Algebra Solutions: In a group, subsets which are closed under multiplication and inversion are groups

Let $(G, \star)$ be a group. Show that a nonempty subset $H \subseteq G$ which is closed under $\star$ and inversion is a group under the restriction $\overline{\star}$ of $\star$ to $H$ .

We need to demonstrate that $\overline{\star}$ is a binary operator on $H$ , that $\overline{\star}$ is associative, that an identity element $e \in H$ exists, and that every element has an inverse.

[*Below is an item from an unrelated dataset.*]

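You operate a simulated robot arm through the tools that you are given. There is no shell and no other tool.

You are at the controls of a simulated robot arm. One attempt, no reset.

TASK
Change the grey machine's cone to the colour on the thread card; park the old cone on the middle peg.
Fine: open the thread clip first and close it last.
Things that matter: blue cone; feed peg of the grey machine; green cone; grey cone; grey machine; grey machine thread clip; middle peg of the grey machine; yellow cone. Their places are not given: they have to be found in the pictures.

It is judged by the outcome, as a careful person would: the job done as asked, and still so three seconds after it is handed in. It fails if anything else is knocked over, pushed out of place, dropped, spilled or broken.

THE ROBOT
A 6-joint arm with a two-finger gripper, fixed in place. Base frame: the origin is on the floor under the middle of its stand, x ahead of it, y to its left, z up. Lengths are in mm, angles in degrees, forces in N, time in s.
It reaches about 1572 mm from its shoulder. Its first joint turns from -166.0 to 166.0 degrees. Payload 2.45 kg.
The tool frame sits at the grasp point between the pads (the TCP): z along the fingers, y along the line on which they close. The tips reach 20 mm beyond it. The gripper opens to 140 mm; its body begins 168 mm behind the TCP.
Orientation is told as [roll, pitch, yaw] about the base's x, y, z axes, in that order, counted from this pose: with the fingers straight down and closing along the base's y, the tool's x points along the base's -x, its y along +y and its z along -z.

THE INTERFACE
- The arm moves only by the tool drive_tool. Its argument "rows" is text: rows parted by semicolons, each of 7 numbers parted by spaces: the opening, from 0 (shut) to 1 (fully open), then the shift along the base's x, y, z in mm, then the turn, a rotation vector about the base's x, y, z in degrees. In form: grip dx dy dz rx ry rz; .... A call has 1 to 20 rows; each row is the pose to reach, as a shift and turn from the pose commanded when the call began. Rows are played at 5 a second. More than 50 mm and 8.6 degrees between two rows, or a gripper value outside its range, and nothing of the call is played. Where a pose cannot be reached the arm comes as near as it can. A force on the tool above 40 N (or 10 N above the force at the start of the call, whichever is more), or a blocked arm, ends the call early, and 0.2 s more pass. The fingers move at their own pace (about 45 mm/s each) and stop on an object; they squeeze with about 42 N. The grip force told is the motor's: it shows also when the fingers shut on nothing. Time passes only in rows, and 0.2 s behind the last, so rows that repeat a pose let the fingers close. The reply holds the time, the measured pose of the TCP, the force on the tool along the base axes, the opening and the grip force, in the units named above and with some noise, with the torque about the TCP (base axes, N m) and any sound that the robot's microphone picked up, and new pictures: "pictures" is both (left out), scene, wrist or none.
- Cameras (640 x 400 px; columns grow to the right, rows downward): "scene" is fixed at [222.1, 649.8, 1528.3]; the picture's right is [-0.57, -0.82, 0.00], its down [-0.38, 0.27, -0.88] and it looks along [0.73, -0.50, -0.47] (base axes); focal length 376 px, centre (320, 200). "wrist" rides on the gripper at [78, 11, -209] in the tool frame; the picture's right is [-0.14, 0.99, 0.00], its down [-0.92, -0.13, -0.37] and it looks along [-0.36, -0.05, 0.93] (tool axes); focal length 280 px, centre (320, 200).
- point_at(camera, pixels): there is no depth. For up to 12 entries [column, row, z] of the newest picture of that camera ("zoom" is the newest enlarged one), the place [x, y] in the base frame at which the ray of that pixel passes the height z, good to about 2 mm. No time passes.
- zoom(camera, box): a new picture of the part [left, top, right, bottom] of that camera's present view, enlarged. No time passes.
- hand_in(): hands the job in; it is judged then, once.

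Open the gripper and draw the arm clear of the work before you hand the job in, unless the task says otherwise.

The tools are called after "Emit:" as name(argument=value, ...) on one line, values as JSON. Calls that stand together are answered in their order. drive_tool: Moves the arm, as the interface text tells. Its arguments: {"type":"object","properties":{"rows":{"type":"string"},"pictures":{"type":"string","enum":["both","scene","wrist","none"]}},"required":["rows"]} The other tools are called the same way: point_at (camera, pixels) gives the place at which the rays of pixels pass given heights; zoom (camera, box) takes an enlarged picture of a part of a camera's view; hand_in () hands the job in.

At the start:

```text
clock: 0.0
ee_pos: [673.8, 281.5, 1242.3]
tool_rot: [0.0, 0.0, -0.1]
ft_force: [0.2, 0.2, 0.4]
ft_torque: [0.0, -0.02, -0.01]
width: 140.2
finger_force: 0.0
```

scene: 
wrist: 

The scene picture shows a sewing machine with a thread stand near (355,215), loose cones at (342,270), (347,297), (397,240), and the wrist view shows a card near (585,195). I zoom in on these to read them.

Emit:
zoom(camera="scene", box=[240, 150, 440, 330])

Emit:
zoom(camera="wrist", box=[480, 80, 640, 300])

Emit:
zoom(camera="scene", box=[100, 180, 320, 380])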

$\overline{\star}$ is a binary operator on $H$ by hypothesis.
$\overline{\star}$ is associative because $\star$ is associative.
Since $H$ is nonempty, there exists some $h \in H$ . Since $H$ is closed under inversion in $G$ , $h^{-1} \in H$ . And since $H$ is closed under $\star$ , we have $h \star h^{-1} = 1_G \in H$ . Moreover, for all $x \in H$ we have $x \overline{\star} 1_G = x \star 1_G = x$ ; thus $H$ has an identity element and in fact $1_H = 1_G$ .
Let $x \in H$ . Then since $H$ is closed under inversion in $G$ we have $x^{-1} \in H$ , and $x \overline{\star} x^{-1} = x \star x^{-1} = 1_G = 1_H$ . Thus every element of $H$ has an inverse.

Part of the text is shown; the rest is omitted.